[Begin Selection]

第72回全日本大学バスケットボール選手権大会(インカレ)での男子準々決勝は、昨年の決勝と同じカードである筑波大学vs専修大学が再現された。昨年は筑波大学が91-76で勝利し、日本一となった。専修大学にとっては越えなければならない相手であり、雪辱に燃える。50-50で迎えた残り0.5秒、専修大学はフリースローで勝ち越すチャンスを得る。しかし、クベマ ジョセフ・スティーブがこれを2投とも外し、40分間では決着がつかずに延長戦へもつれ込んでいく。
延長戦開始46秒、専修大学の西野曜がテクニカルファウルを取られ、それが5つ目となり退場を宣告される。5分間の短期決戦で先制したのは専修大学の方だった。しかし、最後は山口颯斗の3Pシュート、そして野本大智がフリースローをしっかり沈めて64-60。ケガにより菅原暉こそ戦線離脱するアクシデントもあったが、しっかりと4年生がチームを引っ張った筑波大学が勝利し、準決勝へ駒を進めた。

[End Selection]

## Directive 1
Could you quote the selection from "第72回全日本大学バスケット" up to and including "に延長戦へもつれ込んでいく。"?
## Directive 2
How does the selection go on? Write the next part.

[Begin Dataset excerpt]

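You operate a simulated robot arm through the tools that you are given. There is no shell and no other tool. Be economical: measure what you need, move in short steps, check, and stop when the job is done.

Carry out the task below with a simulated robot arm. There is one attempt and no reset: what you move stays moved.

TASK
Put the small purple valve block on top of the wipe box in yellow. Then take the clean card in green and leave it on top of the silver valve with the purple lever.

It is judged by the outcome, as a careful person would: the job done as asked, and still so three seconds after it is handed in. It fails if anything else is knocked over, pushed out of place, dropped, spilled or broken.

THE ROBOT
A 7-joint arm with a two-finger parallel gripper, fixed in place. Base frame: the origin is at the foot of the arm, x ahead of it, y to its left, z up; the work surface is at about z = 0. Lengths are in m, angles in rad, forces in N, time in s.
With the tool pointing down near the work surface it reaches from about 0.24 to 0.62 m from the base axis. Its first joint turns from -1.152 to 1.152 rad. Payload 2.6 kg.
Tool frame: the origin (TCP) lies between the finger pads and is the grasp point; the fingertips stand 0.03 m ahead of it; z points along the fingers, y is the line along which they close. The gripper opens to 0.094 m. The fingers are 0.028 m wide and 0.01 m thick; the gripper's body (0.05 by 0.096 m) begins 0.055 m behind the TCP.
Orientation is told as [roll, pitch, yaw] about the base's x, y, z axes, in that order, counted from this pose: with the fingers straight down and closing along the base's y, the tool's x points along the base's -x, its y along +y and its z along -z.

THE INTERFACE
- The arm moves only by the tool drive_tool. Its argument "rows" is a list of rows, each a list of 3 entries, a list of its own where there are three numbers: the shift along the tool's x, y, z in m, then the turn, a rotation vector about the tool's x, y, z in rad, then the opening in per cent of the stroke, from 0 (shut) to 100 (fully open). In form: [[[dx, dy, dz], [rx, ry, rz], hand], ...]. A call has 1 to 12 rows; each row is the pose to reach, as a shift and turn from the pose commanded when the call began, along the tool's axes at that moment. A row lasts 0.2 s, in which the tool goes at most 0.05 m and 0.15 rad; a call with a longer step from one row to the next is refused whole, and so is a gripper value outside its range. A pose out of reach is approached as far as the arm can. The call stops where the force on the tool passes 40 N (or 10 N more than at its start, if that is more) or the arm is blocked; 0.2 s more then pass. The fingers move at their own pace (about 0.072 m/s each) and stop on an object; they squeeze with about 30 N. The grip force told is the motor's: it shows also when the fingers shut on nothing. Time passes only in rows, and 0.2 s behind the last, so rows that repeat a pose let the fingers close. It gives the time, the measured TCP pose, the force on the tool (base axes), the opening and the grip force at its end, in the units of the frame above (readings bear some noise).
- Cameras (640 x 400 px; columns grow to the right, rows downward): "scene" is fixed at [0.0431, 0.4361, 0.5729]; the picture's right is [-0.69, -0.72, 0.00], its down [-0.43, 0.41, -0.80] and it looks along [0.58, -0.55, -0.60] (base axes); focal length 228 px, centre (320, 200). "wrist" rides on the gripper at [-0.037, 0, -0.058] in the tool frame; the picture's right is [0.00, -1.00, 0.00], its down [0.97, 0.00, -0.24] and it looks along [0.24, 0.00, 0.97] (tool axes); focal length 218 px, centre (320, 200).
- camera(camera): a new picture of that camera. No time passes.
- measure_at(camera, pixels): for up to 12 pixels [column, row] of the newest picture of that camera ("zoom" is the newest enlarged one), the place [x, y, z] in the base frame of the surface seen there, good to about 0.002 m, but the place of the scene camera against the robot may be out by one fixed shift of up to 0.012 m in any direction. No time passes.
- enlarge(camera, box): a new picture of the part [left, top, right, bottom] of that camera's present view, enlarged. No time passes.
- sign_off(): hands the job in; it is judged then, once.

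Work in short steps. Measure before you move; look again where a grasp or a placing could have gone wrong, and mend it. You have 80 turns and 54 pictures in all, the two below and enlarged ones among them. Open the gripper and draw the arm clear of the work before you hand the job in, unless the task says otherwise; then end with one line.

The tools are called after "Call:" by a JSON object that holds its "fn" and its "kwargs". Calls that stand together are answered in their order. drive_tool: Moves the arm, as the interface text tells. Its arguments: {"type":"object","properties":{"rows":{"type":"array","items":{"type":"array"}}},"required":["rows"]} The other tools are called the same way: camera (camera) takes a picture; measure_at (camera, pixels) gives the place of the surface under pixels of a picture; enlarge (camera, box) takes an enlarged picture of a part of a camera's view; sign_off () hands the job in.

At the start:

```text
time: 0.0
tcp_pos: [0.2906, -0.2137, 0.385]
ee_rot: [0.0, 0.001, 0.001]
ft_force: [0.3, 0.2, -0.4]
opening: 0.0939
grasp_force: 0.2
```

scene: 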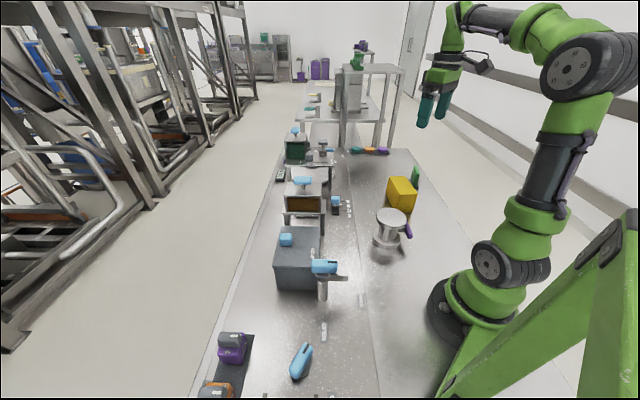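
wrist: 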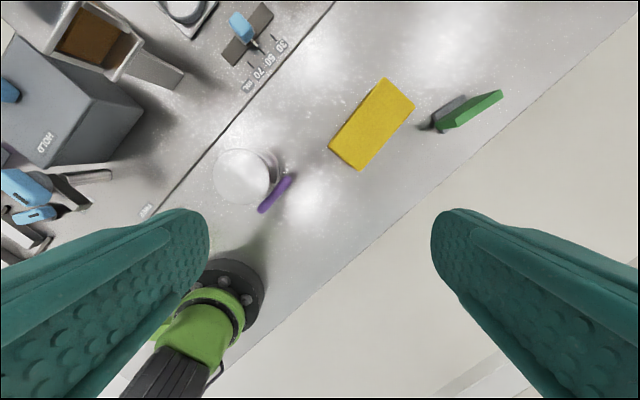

[End Dataset excerpt]

## Written answer 1
第72回全日本大学バスケットボール選手権大会(インカレ)での男子準々決勝は、昨年の決勝と同じカードである筑波大学vs専修大学が再現された。昨年は筑波大学が91-76で勝利し、日本一となった。専修大学にとっては越えなければならない相手であり、雪辱に燃える。50-50で迎えた残り0.5秒、専修大学はフリースローで勝ち越すチャンスを得る。しかし、クベマ ジョセフ・スティーブがこれを2投とも外し、40分間では決着がつかずに延長戦へもつれ込んでいく。

## Written answer 2
「エースのような役割を担っていかなければいけない」筑波大学 #13 二上耀
集大成となるインカレでは4年生の存在が大きく、それとともに下級生の勢いも大事である。その間を受け持つ中間管理職のような3年生もまた、重要なカギを握る存在だ。来年へ向け、チームをつなぐ大事な役割を担っている。
第4クォーター残り24.5秒、3点を追う筑波大学を救う3Pシュートを決めたのが、3年の二上耀だ。昨年はケガのためにロスター入りできず、「メチャメチャ悔しい思いをしていました」。それゆえに、「相手がどこであっても勝ちにこだわりたいとずっと思っています」と今年のインカレには並々ならぬ思いで臨んでいる。
「僕のシュートの前に山口が2本くらいエアボールをしていました。気持ちが切れてもいなかったので、ここで決める可能性が高いのは僕の方だと思っていました」と50-50と同点に追いついたシーンを振り返る。強気で放ったシュートでピンチを救った。タレント豊富な筑波大学だけに、今年の二上はセカンドチームとしてベンチスタートとなる。しかし、インカレがはじまる前までは「積極性がなかった」ことで、その役割を果たせずにいた。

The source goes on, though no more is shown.